» **Collected data**
+ + + + + + +

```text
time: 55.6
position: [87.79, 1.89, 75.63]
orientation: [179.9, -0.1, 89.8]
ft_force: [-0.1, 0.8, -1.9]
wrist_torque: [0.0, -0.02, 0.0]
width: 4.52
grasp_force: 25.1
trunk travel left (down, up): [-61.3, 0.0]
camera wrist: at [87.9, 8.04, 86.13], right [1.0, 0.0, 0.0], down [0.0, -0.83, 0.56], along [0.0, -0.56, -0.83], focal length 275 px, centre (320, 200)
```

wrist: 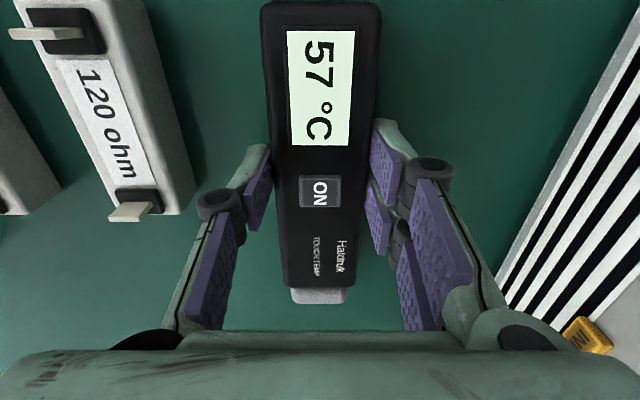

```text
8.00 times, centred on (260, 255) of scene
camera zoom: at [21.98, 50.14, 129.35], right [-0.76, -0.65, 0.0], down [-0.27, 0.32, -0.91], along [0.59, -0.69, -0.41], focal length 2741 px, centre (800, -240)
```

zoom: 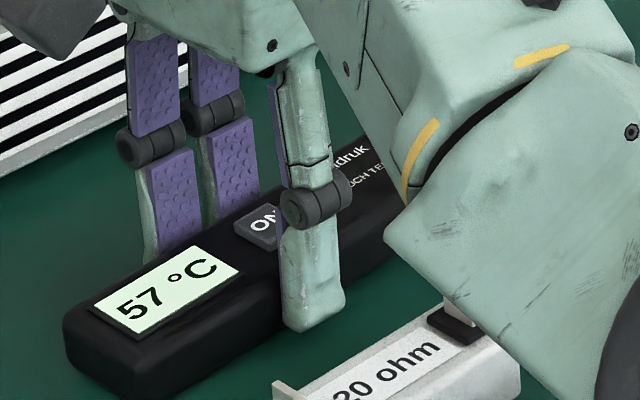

+ + + + + + +

» **Passage given**
Saturday, July 31, 2010

Off and On Track

I was not articulate in my youth. My speech when I spoke at all was mostly monosyllabic. My penmanship too lacked finesse. It resembled scratches rendered by a sharpened stick in the sun baked earth. So I was not all that surprised when I was informed that I would be undergoing testing for my handwriting. This was in 7th grade. I was led into a small room in the suite of offices used by our guidance councilor, nurse, and principal. To my surprise two other kids were already in the room. I knew them both. They were retarded.

Looking at the test I knew right away that something wasn't right. If they were testing my handwriting why was I about to take a fill in the bubble quiz? I read the first question: You are seated at a table. In front of you is a plate with a fork and knife. Laid out on the table is a cooked turkey, mashed potatoes, corn, and butter. Are you about to A. wash your hands, B. watch television, C. eat a thanksgiving meal, or D. fly a kite? They weren't checking my penmanship. They were trying to see how retarded I was. Fuck that. I got up from the table without answering one question and went into a bathroom and had a smoke. Later that night I told my parents all about the test and my refusal to take part in it. They told me not to worry about it, and that was the end of my testing.

+ + + + + + +

Provide the original wording of the passage given from "I was not articulate" as far as "They were retarded.".

» **Task solution**
I was not articulate in my youth. My speech when I spoke at all was mostly monosyllabic. My penmanship too lacked finesse. It resembled scratches rendered by a sharpened stick in the sun baked earth. So I was not all that surprised when I was informed that I would be undergoing testing for my handwriting. This was in 7th grade. I was led into a small room in the suite of offices used by our guidance councilor, nurse, and principal. To my surprise two other kids were already in the room. I knew them both. They were retarded.